■ **Exercise A**: Copy, character for character, the lines running from the one with "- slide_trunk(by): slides" to the one with "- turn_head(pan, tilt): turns", ends included. Leave out every other line.

■ **Reading passage**:
-.-.-

Under the Nell Doctrine, so called because it was first pronounced by the Supreme Court in the 1965 ruling in Nell v. Pacific Farms, Inc. (15 SCRA 415), the general rule is that where one corporation sells or otherwise transfers all of its assets to another corporation, the latter is not liable for the debts and liabilities of the transferor.

State the exceptions to the Nell Doctrine. (4%)

The answer, as provided by the Supreme Court in such case, is:

Generally where one corporation sells or otherwise transfers all of its assets to another corporation, the latter is not liable for the debts and liabilities of the transferor, except: (1) where the purchaser expressly or impliedly agrees to assume such debts; (2) where the transaction amounts to a consolidation or merger of the corporations; (3) where the purchasing corporation is merely a continuation of the selling corporation; and (4) where the transaction is entered into fraudulently in order to escape liability for such debts.

-.-.-

■ **Exercise B**: Provide the original wording of the reading passage from "Under the Nell" as far as "of the transferor.".

■ **Dataset section**:
-.-.-

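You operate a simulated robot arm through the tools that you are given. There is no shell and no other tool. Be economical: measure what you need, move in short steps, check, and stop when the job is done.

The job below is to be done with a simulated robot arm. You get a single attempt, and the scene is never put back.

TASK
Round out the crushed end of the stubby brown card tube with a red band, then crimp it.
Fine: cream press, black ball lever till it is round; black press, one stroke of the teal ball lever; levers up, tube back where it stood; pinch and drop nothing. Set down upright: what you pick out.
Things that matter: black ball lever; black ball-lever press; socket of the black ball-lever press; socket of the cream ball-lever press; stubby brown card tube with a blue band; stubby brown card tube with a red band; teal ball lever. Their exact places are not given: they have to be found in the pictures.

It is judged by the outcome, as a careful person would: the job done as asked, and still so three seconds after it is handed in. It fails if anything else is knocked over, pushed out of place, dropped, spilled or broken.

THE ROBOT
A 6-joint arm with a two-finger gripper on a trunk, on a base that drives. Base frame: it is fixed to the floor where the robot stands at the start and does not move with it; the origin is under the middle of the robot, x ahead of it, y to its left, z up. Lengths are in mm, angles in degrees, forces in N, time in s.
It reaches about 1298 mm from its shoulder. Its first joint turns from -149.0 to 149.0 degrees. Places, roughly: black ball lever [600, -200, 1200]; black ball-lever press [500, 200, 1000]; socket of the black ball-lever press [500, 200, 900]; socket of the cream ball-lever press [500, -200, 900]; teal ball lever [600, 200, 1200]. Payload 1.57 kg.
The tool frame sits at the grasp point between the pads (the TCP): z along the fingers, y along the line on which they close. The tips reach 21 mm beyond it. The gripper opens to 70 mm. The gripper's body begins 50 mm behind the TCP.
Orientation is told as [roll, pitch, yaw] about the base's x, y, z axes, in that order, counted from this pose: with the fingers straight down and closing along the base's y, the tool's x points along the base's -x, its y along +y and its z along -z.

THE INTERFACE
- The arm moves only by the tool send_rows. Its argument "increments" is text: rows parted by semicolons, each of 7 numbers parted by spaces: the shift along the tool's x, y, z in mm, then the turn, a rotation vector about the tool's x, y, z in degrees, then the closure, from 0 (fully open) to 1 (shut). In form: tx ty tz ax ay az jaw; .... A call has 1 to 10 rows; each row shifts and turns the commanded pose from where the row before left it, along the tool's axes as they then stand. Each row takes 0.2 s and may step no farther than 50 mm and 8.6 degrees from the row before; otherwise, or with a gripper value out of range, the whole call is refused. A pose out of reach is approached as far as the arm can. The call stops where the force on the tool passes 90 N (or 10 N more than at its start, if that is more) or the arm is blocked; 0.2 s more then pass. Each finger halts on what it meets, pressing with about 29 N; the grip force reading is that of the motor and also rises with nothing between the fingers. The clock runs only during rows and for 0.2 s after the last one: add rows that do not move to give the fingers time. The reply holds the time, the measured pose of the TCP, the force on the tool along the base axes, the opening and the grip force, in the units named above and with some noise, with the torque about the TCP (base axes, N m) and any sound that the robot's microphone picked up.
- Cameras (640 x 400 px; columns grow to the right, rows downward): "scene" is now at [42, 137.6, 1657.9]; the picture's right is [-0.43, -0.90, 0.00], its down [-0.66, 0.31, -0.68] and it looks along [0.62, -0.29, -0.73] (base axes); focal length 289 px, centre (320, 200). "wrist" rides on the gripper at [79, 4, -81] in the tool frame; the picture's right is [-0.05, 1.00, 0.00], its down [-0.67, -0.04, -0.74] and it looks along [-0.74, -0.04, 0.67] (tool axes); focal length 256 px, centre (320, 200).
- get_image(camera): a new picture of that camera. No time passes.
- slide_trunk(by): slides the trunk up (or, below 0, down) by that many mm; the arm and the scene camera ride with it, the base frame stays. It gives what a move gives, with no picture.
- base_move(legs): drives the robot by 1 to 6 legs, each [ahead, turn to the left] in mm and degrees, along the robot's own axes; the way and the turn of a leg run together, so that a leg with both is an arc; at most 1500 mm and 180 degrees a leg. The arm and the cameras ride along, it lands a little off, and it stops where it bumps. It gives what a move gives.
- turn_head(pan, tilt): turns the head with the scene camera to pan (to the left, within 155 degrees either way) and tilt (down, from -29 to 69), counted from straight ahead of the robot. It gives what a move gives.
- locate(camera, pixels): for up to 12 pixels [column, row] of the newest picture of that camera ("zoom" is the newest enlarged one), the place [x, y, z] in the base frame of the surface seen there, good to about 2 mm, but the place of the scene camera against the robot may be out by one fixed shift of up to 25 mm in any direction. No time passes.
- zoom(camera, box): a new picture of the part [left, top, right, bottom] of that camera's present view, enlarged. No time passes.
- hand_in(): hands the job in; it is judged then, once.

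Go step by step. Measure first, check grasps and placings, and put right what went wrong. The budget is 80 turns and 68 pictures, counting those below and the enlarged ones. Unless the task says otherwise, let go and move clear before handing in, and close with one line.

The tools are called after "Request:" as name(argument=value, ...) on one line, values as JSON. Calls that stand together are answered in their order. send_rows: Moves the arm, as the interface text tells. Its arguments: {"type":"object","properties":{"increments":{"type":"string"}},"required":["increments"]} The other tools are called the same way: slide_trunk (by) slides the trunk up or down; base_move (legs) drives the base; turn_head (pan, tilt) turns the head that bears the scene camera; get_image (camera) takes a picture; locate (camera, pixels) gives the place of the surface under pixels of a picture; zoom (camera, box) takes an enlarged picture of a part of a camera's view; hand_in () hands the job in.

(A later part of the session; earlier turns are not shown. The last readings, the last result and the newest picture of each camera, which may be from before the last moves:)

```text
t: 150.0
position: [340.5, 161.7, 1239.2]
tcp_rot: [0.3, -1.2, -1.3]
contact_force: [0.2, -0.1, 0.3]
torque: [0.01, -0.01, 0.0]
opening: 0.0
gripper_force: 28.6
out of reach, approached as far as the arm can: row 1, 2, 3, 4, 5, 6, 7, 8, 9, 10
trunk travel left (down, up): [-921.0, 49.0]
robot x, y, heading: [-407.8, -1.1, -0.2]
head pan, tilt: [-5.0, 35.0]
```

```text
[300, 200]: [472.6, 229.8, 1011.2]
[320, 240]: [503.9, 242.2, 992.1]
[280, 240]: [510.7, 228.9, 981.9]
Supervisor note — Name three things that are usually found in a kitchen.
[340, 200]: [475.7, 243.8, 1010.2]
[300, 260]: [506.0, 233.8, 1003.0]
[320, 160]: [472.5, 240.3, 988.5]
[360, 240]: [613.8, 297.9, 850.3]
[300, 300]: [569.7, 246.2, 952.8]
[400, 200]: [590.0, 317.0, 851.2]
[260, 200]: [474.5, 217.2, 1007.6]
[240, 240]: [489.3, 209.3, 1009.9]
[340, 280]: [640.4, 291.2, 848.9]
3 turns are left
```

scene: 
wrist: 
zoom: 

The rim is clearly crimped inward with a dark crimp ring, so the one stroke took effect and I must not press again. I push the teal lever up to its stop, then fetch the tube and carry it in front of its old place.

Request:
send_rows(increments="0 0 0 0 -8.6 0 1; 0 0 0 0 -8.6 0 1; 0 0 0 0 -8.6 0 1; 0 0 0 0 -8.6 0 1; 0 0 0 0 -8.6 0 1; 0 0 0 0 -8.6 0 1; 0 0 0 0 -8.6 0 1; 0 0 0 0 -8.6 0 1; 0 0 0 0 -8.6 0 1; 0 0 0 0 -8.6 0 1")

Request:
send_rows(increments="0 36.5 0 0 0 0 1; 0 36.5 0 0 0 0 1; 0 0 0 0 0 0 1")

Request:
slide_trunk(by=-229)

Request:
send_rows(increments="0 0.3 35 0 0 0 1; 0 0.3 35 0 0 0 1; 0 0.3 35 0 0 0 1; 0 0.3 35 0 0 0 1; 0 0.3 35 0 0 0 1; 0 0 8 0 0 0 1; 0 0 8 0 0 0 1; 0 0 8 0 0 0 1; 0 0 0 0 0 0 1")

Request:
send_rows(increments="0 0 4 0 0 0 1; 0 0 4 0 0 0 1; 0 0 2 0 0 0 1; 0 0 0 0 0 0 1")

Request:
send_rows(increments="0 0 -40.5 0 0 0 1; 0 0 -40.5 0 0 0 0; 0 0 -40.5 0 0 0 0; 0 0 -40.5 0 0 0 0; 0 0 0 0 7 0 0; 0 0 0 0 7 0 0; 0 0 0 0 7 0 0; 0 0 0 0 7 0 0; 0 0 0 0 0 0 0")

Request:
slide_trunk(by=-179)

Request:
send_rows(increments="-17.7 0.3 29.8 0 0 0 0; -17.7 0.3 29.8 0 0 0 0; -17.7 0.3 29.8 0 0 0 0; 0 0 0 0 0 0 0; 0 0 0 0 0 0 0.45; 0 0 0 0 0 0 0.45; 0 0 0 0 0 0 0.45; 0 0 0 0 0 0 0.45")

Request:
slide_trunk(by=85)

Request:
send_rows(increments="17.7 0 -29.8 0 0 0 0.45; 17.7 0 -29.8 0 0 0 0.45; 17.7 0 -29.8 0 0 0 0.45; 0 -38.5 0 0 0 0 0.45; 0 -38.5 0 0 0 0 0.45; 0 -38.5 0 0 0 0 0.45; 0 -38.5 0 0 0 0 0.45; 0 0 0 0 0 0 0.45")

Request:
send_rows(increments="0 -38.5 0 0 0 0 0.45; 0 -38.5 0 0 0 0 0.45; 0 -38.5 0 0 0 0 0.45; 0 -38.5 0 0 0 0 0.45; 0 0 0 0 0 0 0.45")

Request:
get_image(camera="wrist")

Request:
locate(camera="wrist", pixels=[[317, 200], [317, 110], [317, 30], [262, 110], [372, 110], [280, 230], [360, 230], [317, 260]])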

-.-.-

■ **Correct output A**:
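- slide_trunk(by): slides the trunk up (or, below 0, down) by that many mm; the arm and the scene camera ride with it, the base frame stays. It gives what a move gives, with no picture.
- base_move(legs): drives the robot by 1 to 6 legs, each [ahead, turn to the left] in mm and degrees, along the robot's own axes; the way and the turn of a leg run together, so that a leg with both is an arc; at most 1500 mm and 180 degrees a leg. The arm and the cameras ride along, it lands a little off, and it stops where it bumps. It gives what a move gives.
- turn_head(pan, tilt): turns the head with the scene camera to pan (to the left, within 155 degrees either way) and tilt (down, from -29 to 69), counted from straight ahead of the robot. It gives what a move gives.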

■ **Correct output B**:
Under the Nell Doctrine, so called because it was first pronounced by the Supreme Court in the 1965 ruling in Nell v. Pacific Farms, Inc. (15 SCRA 415), the general rule is that where one corporation sells or otherwise transfers all of its assets to another corporation, the latter is not liable for the debts and liabilities of the transferor.